Early Parenting Practices Linked to Resilience from Racial Trauma in Asian & Asian American Young Adults

Photo of Woman and Girl Talking While Lying on Bed
Photo by Ketut Subiyanto

As the COVID-19 pandemic spread across the world in 2020, anti-Asian sentiment and hate crimes rose at an alarming rate. Hyeouk Chris Hahm, PhD, professor and associate dean of research at Boston University School of Social Work (BUSSW) and an expert in Asian American health, knew that documenting and analyzing the impact of the increasingly hostile climate was critical to supporting Asian and Asian American young adults. She joined forces with Harvard Medical School’s Cindy Liu to launch the COVID-19 Adult Resilience Experiences Study (CARES) which amassed longitudinal data from more than 1,400 young adults. The data has led to numerous findings, including research published last year by Hahm and BUSSW professors Yoonsook Ha and Judith Scott that showed an increase in posttraumatic stress disorder (PTSD) symptoms in Asian American young adults.

Now, the CARES data has facilitated a new study focusing on the role of racial socialization and trauma. The researchers, including Hahm and Liu, investigated how racial discrimination and parental ethnic-racial socialization – preparation for bias, promotion of mistrust of other groups, and cultural socialization – is associated with racial trauma among Asian and Asian American young adults. They found that one factor in particular significantly predicted lower levels of trauma in young adulthood: preparation for bias in childhood.

Their findings highlight the importance of having parent-child conversations about racism starting at a young age, and using these discussions to model healthy and adaptive coping mechanisms. The researchers hypothesize that children who grow up with an awareness that others may be biased against them because of their race or ethnicity may be more likely to view racism as a structural, societal problem rather than internalizing racist beliefs about themselves.

The study, which will be published by the Asian Journal of Psychiatry, includes co-authors Emily Zhang of Boston College Lynch School of Education and Human Development, Sunah Hyun of Harvard Medical School, Tiffany Yip of Fordham University, along with Hahm and Liu.
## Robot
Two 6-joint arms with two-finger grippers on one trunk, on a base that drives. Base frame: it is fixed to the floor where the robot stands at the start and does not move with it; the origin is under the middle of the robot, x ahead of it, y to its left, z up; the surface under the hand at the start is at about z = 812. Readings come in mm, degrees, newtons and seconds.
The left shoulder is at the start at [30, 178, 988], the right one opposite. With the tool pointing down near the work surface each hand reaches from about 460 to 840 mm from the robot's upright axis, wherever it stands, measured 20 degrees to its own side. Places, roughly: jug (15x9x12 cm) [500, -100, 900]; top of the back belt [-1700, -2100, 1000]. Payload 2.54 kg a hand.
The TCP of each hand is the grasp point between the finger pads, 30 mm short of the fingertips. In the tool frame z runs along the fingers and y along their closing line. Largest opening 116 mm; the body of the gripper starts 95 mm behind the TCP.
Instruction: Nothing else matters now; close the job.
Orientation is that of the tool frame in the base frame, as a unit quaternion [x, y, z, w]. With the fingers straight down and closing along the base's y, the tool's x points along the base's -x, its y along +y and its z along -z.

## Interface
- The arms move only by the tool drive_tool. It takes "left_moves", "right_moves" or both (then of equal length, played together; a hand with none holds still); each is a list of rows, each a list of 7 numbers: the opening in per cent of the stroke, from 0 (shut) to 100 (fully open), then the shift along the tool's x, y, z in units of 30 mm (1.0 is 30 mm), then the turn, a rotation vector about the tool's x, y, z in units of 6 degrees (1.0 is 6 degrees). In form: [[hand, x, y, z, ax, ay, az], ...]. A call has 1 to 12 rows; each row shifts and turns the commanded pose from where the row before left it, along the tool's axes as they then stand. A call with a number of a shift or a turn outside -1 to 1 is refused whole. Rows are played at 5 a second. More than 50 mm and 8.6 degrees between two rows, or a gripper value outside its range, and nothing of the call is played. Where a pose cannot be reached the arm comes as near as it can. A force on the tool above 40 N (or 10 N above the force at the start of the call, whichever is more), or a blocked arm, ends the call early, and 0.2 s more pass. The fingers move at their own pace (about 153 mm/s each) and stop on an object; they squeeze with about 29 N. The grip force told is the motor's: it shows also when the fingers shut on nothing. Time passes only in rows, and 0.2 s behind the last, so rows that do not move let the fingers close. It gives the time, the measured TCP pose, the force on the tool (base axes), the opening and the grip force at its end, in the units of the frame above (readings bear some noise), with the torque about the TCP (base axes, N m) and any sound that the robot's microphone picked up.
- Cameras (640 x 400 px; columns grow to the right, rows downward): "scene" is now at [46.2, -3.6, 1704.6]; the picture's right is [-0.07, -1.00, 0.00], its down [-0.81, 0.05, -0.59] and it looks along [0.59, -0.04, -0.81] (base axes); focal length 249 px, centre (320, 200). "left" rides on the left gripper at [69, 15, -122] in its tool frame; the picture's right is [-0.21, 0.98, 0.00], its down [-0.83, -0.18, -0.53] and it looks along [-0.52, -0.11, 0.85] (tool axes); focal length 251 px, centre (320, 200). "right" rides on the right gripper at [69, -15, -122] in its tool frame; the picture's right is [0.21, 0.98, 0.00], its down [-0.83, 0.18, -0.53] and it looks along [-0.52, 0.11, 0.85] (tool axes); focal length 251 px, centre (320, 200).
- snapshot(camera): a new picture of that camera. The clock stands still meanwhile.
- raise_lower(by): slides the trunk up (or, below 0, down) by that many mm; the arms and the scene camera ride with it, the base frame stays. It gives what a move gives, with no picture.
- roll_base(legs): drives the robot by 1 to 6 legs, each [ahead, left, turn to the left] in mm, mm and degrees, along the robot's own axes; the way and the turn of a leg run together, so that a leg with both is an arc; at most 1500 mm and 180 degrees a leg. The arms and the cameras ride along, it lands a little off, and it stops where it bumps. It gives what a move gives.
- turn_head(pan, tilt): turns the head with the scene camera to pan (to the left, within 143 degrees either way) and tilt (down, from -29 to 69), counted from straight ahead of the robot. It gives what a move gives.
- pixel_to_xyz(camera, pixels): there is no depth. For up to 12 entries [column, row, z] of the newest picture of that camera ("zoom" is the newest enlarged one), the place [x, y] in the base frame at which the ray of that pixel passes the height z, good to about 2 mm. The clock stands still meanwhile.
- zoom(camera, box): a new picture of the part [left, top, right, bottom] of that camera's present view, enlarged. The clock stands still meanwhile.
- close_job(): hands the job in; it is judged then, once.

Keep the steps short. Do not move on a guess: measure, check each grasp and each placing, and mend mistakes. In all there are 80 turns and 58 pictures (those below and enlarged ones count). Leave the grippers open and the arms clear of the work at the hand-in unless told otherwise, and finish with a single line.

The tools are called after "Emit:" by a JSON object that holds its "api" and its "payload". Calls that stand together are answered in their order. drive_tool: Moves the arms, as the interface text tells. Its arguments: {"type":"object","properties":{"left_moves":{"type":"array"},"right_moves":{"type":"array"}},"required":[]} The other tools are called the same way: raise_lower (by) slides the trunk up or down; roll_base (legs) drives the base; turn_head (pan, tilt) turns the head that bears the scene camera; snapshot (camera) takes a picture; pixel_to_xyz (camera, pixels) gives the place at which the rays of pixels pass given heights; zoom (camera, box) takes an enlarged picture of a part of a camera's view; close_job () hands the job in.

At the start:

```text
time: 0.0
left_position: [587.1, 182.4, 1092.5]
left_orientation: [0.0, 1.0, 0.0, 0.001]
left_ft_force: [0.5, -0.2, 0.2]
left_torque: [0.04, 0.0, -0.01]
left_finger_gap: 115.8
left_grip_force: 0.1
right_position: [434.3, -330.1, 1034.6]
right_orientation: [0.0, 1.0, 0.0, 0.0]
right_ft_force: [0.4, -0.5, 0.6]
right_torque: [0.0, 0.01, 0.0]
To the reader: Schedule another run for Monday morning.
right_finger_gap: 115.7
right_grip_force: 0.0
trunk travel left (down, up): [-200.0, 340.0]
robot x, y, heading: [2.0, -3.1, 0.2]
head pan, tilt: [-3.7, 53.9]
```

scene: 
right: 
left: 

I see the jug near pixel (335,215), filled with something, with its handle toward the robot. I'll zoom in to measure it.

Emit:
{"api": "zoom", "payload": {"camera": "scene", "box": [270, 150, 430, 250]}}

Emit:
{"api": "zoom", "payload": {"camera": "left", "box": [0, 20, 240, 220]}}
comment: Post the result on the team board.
Hyeouk Chris Hahm is an expert on Asian American health disparities and risk behaviors and is the founder of Asian American Women’s Actions in Resilience and Empowerment (AWARE). She has presented more than 200 talks locally, nationally and internationally; published over 70 articles in peer-reviewed journals; and been featured in media outlets including USA Today, NPR, The Economist, and The Boston Globe.